● EXERCISE
Write what comes next in the document segment.

# START OF DOCUMENT SEGMENT

0916  Rodney fires 6 torpedoes from 10,000 metres- all miss

0921 Heavy calibre shell hits Bruno

0926 12 Swordfish launched from Ark Royal but took no part in the action when they arrived as four ships were firing at the Bismarck at close range

0927  Firing from Anton and Bruno peter out

0930 Left barrel of Dora burst, whether from a shell hit or an internal explosion is not known, shredding like a peeled banana

0931 Bismarck's main battery fired its last salvo- the great guns were silenced for ever

0945 The enemy, who was  jawing considerably, exposed his starboard to view for the first time.

"In all my life I doubt I will remember another hour as vividly as that one.  It was the colour contrasts I recall most, so rare in the eternal greyness of voyaging at sea.  The sun appeared for the first time in days, shining from a blue sky between white, racing clouds; and the wind, still strong, was marbling and stippling the green water, creaming the tops of the short, high seas.  There was the sombre blackness of the BIsmarck and the grey of the British ships, the orange flashes of the guns, the brown of the cordite smoke, shells splashing as tall as houses, white as shrouds.  It was a lovely sight to begin with, wild, majestic as one of our officers called it, almost too clean for the matter at hand.  It seemed strange to think that within those three battlships were five thousand men; it seemed almost irrelevant, for this was a contest between ships, not men.  And who was going to win?" Pursuit Ludovic Kennedy

"But still the British poured their fire into the stricken battleship.  Tovey's orders were to sink the Bismarck, to gain full revenge for sinking the Hood, even if it meant using every last once of ammunition.  The expenditure was enormous.  In all, 2,876 shells were fired at the Germans- 719 from the big guns alone.  Perhaps as many as 400 struck the ship.  But because the range was so close, the trajectory so flat (many bounced of the water before hitting), they did little damage below the waterline.  The BIsmarck was a blazing wreck, but still would not sink. ..... A Canadian lieutenant aboard Tartar, George Whalley, later put into words what many were feeling: "What that ship was like inside...does not bear thinking of: her guns smashed, the ship full of fire, her people hurt; and surely all men are much the same when they are hurt."" Ballard Bismarck

Lt. Cdr Crawford on Rodney: "Stunned and horrified, sickened by the carnage and dreadful impact on the senses, at the power of modern artillery, I watched with wide-eyed fascination."  The battle was like an obscene game of skipping stones played by giants: supersonic blurs that were Rodney's big shells hitting the sea, tumbling and crashing through Bismarck's sides or carving a path of destruction across her upper works."  Ballantyne

1000 approximately Order given to abandon ship

1013 ADP Lt Campbell was praying for it all to stop.  The scene unfolding before his eyes was like something from a hellish medieval painting, showing wretched sinners cast into Lucifer's realm.  He would never be able to erase the images from his memory: "Smoke and flame gushed from a hundred places like blood from a riddled carcass and a stream of men ran and stumbled about her decks or jumped into the shell-torn sea.  It was slaughter, ruthless, without mercy, a brutal, necessary killing.  I remember calling out :"Oh God, why don't they stop?" (Ballantyne)

# END OF DOCUMENT SEGMENT
# START OF SOURCE MATERIAL

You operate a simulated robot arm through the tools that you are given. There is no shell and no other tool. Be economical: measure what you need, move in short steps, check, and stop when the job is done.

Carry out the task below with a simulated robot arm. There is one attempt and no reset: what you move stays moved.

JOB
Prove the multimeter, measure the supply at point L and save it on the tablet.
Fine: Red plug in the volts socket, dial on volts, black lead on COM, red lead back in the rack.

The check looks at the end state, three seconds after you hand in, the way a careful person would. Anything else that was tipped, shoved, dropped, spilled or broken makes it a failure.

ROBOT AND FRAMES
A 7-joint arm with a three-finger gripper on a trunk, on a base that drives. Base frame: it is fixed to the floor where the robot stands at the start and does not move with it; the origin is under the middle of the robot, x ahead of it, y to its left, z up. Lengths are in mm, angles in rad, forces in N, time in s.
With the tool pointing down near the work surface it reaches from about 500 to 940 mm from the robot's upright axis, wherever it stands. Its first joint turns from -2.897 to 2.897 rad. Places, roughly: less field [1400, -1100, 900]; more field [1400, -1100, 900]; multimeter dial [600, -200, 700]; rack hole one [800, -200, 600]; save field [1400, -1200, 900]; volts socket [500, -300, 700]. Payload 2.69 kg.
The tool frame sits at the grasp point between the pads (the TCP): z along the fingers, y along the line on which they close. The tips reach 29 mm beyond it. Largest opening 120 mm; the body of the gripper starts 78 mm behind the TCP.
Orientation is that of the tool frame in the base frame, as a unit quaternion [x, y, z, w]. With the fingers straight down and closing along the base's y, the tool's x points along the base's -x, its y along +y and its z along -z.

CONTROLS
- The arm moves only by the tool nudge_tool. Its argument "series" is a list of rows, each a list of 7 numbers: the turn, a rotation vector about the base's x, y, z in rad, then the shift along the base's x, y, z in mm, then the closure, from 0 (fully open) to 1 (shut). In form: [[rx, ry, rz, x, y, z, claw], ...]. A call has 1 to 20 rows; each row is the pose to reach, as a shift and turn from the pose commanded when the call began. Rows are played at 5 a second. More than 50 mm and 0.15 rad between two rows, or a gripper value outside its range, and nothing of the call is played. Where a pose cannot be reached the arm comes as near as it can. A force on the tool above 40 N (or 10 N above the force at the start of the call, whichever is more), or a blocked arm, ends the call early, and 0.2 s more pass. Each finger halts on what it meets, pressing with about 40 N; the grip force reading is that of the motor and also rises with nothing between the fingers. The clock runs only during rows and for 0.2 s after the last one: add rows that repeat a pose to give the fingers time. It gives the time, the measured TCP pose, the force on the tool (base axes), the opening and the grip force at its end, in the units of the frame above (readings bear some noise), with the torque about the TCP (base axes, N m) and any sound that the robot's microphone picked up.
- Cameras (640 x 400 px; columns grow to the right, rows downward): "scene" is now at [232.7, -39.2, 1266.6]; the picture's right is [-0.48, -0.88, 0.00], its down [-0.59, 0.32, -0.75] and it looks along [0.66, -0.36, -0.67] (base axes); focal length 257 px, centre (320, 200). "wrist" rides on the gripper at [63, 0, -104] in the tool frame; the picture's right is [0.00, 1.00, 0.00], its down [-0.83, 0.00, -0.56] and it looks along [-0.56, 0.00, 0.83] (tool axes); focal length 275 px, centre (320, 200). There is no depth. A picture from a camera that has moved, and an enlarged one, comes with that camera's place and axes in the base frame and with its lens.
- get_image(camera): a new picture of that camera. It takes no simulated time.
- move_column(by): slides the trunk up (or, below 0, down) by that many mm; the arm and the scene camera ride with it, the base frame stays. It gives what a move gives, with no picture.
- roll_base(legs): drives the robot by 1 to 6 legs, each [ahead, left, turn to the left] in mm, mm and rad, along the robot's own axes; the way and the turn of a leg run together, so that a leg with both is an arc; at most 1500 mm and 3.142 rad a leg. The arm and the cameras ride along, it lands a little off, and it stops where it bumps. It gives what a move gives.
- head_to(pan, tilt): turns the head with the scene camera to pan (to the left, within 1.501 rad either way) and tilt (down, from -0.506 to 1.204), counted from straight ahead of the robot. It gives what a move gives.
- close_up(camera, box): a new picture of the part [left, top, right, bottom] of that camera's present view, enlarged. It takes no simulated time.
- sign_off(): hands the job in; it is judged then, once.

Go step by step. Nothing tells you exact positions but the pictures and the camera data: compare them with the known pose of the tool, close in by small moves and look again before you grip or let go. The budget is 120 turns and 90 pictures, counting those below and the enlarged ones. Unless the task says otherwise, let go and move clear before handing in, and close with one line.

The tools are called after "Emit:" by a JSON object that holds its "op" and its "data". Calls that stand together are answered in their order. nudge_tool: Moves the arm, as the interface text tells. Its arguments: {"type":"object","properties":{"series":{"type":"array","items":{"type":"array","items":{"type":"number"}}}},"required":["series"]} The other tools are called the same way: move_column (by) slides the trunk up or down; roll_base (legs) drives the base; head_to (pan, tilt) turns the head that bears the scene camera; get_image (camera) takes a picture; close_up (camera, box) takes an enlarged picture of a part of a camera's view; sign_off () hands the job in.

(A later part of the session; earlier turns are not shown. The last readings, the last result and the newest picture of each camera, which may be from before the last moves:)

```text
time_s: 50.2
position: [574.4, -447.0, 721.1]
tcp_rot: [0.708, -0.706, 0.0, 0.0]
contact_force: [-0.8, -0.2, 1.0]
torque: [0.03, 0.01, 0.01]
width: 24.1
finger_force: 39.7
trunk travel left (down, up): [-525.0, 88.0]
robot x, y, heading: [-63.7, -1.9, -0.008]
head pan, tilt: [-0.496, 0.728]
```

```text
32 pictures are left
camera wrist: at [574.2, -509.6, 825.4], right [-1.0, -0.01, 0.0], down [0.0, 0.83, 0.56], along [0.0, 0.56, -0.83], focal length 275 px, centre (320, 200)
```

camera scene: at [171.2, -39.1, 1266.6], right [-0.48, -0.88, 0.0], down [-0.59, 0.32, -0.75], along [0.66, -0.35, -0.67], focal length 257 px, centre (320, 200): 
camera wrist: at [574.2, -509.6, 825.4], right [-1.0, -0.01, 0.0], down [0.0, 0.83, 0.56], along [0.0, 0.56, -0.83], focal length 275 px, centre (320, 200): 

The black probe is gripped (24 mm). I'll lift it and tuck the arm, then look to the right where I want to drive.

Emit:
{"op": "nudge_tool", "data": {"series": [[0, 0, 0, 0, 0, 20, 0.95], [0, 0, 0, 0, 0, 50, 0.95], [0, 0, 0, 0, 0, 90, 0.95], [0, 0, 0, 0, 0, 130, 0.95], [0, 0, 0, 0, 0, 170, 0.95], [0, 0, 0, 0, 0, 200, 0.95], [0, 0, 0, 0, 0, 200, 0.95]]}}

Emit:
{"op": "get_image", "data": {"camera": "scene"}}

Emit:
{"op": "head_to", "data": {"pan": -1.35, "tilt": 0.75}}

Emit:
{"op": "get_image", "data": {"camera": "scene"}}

# END OF SOURCE MATERIAL

● EXERCISE RESPONSE
1016 Tovey ordered cease fire and withdrew with Rodney "From about 0936 the Rodney steamed back and forth by the Bismarck at ranges between 2750 and about 4500 yards firing salvo after salvo of 16" and 6" during the entire period." Observer in Rodney

1020 Captain Martin, acting on his own initiative, fires 2 torpedoes at Bismarck's starboard side at a range of 3000 metres- one hit below the bridge, the other astern

1022 Admiral Somerville orders Dorsetshire to torpedo Bismarck!!!!

1036 Dorsetshire, now on the port side launches third torpedo at 2,200 metres- the last of all projectiles fired at Bismarck

At this stage BIsmarck heels even more sharply to port and begins to sink

"One of the last shells to hit Bismarck penetrated to the Battery deck in Compartment 10, just aft of the funnel, where a few hundred men had gathered and were surging forward toward the companionway to the open deck above.  Commander Oels had just arrived at the scene and was frantically urging the men to save themselves.  Instead he was killed along with more than one hundred others; many more were wounded.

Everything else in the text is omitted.